Carl Philipp Stamitz: Viola Concerto No. 1; Franz Anton Hoffmeister: Viola Concertos in D and B-flat. Victoria Chiang, viola; Baltimore Chamber Orchestra conducted by Markand Thakar. Naxos. $9.99.

Alexander Winkler: Sonata for Viola and Piano; Two Pieces for Viola and Piano; Varvara Gaigerova: Suite for Viola and Piano; Paul Juon: Sonata for Viola and Piano. Eliesha Nelson, viola; Glen Inanga, piano. Sono Luminus. $16.99.

     The longstanding neglect of the viola as a solo instrument shows many signs of ending. Modern violists are not content to be relegated to accompaniment roles and center-of-the-orchestra modesty, and producers in search of interesting new repertoire – and interesting new soloists – are discovering that there is a great deal of unexplored material for the viola out there…and not only from composers influenced by that towering 20th-century figure, Lionel Tertis (1876-1975). It turns out that even in the Classical era, there was some very interesting music written for viola soloists to play; and in more modern times, there is something of a treasure trove (still being mined) of viola works not influenced by Tertis. On the 18th-century front, the concertos by Carl Philipp Stamitz (son of the famed Johann, leader of the Mannheim court orchestra) and Franz Anton Hoffmeister (best known today as a music publisher – of Haydn, Mozart, Beethoven, Clementi, Pleyel and others) provide a fine opportunity for Victoria Chiang to excel in the solo role, with Markand Thakar and the Baltimore Chamber Orchestra offering balanced and attractively buoyant backup. The Stamitz concerto is the most interesting of the three and the most “violistic,” emphasizing the solo instrument’s warmth and glow in an unusually orchestrated work that includes divisi violas plus clarinets rather than oboes – the clarinet’s range and sound world being closer to that of the viola. The virtuosity that this concerto demands is substantial, including harmonics and left-hand pizzicati that make it sound in some ways like a 19th-century work rather than one written around 1774. The Hoffmeister concertos are also well made, but they are more ordinary in sound and approach. Both are elegant enough in their first movements and cheerful enough in their finales, and both have slow movements that are wistful rather than profound. Hoffmeister’s orchestration is more traditional than that of Stamitz, and Hoffmeister emphasizes the viola’s upper range to a greater degree, creating works that are certainly pleasant but ultimately not terribly distinguished – even from each other. Nevertheless, they are filled with lovely moments and are quite well played on this CD.

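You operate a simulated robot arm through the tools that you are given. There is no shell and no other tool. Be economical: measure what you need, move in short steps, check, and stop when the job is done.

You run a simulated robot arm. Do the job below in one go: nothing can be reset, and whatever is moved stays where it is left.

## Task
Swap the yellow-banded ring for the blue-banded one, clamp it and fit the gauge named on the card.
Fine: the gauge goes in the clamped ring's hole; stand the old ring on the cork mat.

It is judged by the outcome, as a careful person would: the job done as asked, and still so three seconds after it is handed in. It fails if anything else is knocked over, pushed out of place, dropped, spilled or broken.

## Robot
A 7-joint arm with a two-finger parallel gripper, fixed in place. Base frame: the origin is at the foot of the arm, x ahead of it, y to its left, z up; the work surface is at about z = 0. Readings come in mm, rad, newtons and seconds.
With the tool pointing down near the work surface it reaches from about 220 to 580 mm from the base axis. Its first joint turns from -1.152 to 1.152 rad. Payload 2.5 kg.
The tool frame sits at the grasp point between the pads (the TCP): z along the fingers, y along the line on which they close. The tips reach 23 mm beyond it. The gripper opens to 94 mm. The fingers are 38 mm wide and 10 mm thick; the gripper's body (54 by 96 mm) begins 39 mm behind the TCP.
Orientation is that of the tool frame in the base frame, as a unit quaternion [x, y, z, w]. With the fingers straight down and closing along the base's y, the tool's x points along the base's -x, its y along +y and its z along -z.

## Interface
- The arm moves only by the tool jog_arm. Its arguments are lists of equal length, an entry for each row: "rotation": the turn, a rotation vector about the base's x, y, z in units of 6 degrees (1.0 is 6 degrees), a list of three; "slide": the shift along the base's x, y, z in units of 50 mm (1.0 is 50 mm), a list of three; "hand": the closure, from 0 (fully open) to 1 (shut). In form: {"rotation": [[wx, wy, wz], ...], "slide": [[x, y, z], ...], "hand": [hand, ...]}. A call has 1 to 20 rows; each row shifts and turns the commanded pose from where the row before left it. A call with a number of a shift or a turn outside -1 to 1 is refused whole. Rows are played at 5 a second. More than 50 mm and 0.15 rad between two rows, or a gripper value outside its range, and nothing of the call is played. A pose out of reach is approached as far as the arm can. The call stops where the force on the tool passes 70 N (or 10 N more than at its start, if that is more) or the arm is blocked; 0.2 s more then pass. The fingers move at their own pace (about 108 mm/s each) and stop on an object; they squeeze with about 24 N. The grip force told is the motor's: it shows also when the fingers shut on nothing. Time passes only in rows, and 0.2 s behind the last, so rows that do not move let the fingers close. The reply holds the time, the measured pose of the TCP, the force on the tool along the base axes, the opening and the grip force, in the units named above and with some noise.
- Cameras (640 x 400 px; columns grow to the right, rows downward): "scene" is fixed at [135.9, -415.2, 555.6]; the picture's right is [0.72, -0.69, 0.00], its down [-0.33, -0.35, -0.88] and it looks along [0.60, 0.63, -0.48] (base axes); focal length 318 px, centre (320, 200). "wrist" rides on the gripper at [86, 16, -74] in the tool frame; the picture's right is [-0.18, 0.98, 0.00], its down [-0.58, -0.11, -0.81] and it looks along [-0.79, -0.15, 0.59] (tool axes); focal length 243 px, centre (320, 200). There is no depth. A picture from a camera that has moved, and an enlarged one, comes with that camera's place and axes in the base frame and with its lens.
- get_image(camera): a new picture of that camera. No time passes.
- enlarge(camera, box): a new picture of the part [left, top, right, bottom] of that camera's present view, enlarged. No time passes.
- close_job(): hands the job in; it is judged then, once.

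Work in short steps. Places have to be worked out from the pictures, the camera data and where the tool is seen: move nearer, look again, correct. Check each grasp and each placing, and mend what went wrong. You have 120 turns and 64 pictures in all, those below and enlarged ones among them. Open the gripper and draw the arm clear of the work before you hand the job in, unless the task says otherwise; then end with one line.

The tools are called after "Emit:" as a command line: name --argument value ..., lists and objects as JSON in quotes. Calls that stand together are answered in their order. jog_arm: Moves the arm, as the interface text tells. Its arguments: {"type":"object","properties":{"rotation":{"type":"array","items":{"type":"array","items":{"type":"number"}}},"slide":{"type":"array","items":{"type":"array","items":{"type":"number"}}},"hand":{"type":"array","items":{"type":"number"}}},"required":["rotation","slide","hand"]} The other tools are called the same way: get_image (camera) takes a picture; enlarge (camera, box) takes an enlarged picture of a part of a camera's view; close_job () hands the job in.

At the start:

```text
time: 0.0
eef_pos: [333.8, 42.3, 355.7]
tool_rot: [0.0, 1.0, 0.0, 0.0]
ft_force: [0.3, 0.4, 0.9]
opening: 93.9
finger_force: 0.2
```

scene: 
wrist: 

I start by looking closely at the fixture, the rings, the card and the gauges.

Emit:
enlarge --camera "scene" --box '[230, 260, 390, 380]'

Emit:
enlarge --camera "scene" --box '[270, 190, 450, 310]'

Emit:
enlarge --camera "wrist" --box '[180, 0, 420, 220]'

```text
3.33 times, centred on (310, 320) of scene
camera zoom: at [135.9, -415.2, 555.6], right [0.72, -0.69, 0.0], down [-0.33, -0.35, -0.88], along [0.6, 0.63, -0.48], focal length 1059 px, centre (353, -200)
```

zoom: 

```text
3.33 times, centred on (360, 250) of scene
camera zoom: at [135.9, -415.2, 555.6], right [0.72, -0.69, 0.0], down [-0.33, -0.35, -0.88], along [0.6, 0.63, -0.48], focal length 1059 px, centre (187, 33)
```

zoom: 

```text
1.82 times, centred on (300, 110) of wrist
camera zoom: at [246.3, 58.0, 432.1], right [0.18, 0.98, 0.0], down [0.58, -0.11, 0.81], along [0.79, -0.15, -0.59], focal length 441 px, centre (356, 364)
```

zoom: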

     The viola-and-piano music performed by Eliesha Nelson and Glen Inanga on a CD called “Russian Viola Sonatas” is almost all unfamiliar: every piece here except the sonata by Paul Juon (1872-1940) is a world première recording. The Juon is an interesting blend of Brahmsian elements and Russian folk music, structured in the traditional three movements and featuring some interesting approaches to an uneven meter. In scale, though, it does not approach the sonata by Alexander Winkler (1865-1935), a massive work that lasts over half an hour and concludes with a movement called “Variations sur un air Breton” – and has all four movements in the same key, C minor. This is a dark piece, as the key indicates, and one in which stormy elements are nicely set against calmer major-key ones in which, at times, the piano leads the music and the viola becomes the accompanist. The concluding variations, which even include a fugue immediately before the coda, are impressively sure-handed and provide both players with opportunities to shine as virtuosi. Winker’s Two Pieces for Viola and Piano is a smaller and much shorter work that nicely contrasts a meditative first movement with a Scherzino that amusingly portrays children playing with a spinning top. But none of these works seems as completely Russian as the suite by Varvara Gaigerova (1903-1944), which consists of four short movements reflecting folk idioms not only of Russia itself but also of some of the minority Soviet nationalities whose songs Gaigerova transcribed (Uzbek, Tatar, Kazakh and others). There is considerable chromaticism in Gaigerova’s suite, with the opening and final movements conveying a feeling of desolation while the two middle ones are more good-hearted. Nelson and Inanga have clearly studied these works carefully and internalized their salient elements: the performances not only sound very good but also seem quite idiomatic, even though neither performer is even a bit Russian – Nelson comes from Alaska and Inanga from England. Taken together, the Russian disc and that featuring 18th-century concertos show to just how great an extent the neglect of the viola has turned into an appreciation of its unique and very beautiful sound.